_Document extract_
Я не могу разобрать почти ничего. И даже не понимаю этой красоты. Но ценится она очень-очень. Идея, видимо, в том, чтобы рукопись выглядела как "свободный полет руки". И да, конечно, смысл искусства в том, что "искусственное притворяется естественным". Но все равно, мое эстетическое развитие пока не дотягивает до того, что творит Травобожественный Чжан Сюй:


Ду Му. Цинмин («Чистое сияние») 

«Чистое сияние»:
        в праздничный день
                дождь моросит непрестанно.
В даль по дороге
        движутся люди:
                тоскуют, душа растеряна.
«Позвольте спросить:
        где тут найти
                таверну, питейный дом?»
Мальчик-пастух
        показывает пальцем: 
                Деревня Цветущего Абрикоса. 

***

Цинмин, «Чистое сияние» – это день поминовения. В отличие от предыдущего текста, где о празднике Циси приходилось догадываться по упоминанию звезд, тут праздник Цинмин назван без загадочности, в первых же словах. Это один из самых главных дней китайского календаря: ведь главная китайская религия – вовсе не буддизм, конфуцианство или даосизм, а светская религия сыновности и семейности; а ее культовое выражение – поминовение предков.

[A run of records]
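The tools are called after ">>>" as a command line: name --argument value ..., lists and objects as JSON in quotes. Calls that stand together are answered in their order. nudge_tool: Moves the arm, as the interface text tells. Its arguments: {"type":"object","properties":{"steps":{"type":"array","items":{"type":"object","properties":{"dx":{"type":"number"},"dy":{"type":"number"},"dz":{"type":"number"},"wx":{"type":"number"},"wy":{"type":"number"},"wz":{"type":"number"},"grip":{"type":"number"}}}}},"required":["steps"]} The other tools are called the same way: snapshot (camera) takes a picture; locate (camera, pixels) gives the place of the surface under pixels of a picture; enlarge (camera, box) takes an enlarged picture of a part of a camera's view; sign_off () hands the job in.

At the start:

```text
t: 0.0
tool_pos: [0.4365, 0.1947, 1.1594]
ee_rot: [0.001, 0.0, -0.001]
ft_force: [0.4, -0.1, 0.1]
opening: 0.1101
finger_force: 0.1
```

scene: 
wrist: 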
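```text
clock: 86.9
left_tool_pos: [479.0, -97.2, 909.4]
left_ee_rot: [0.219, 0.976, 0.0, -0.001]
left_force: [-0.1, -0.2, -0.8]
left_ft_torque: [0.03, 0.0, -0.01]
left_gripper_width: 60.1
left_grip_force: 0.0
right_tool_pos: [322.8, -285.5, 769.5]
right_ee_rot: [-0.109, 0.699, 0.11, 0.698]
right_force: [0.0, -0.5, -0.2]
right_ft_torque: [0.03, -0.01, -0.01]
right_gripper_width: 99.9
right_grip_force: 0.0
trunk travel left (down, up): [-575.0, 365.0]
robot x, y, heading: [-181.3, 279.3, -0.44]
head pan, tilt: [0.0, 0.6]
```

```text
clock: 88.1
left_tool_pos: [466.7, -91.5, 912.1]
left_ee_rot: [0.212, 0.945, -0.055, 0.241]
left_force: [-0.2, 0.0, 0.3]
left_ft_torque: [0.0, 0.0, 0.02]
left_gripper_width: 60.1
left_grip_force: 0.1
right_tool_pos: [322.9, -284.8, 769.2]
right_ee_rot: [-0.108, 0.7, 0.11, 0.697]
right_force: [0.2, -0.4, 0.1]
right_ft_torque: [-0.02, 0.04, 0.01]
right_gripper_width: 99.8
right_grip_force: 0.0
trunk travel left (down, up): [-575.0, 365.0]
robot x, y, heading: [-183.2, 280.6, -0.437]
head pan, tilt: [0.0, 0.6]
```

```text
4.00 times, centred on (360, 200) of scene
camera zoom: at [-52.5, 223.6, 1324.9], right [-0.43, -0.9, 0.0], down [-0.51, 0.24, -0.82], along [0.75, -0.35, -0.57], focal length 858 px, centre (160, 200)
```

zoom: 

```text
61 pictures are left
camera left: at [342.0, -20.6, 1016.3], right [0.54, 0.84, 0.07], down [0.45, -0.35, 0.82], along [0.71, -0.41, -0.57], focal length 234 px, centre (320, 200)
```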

_Work to complete_
Set down the document extract once more as it stands.

_Written response_
Я не могу разобрать почти ничего. И даже не понимаю этой красоты. Но ценится она очень-очень. Идея, видимо, в том, чтобы рукопись выглядела как "свободный полет руки". И да, конечно, смысл искусства в том, что "искусственное притворяется естественным". Но все равно, мое эстетическое развитие пока не дотягивает до того, что творит Травобожественный Чжан Сюй:


Ду Му. Цинмин («Чистое сияние») 

«Чистое сияние»:
        в праздничный день
                дождь моросит непрестанно.
В даль по дороге
        движутся люди:
                тоскуют, душа растеряна.
«Позвольте спросить:
        где тут найти
                таверну, питейный дом?»
Мальчик-пастух
        показывает пальцем: 
                Деревня Цветущего Абрикоса. 

***

Цинмин, «Чистое сияние» – это день поминовения. В отличие от предыдущего текста, где о празднике Циси приходилось догадываться по упоминанию звезд, тут праздник Цинмин назван без загадочности, в первых же словах. Это один из самых главных дней китайского календаря: ведь главная китайская религия – вовсе не буддизм, конфуцианство или даосизм, а светская религия сыновности и семейности; а ее культовое выражение – поминовение предков.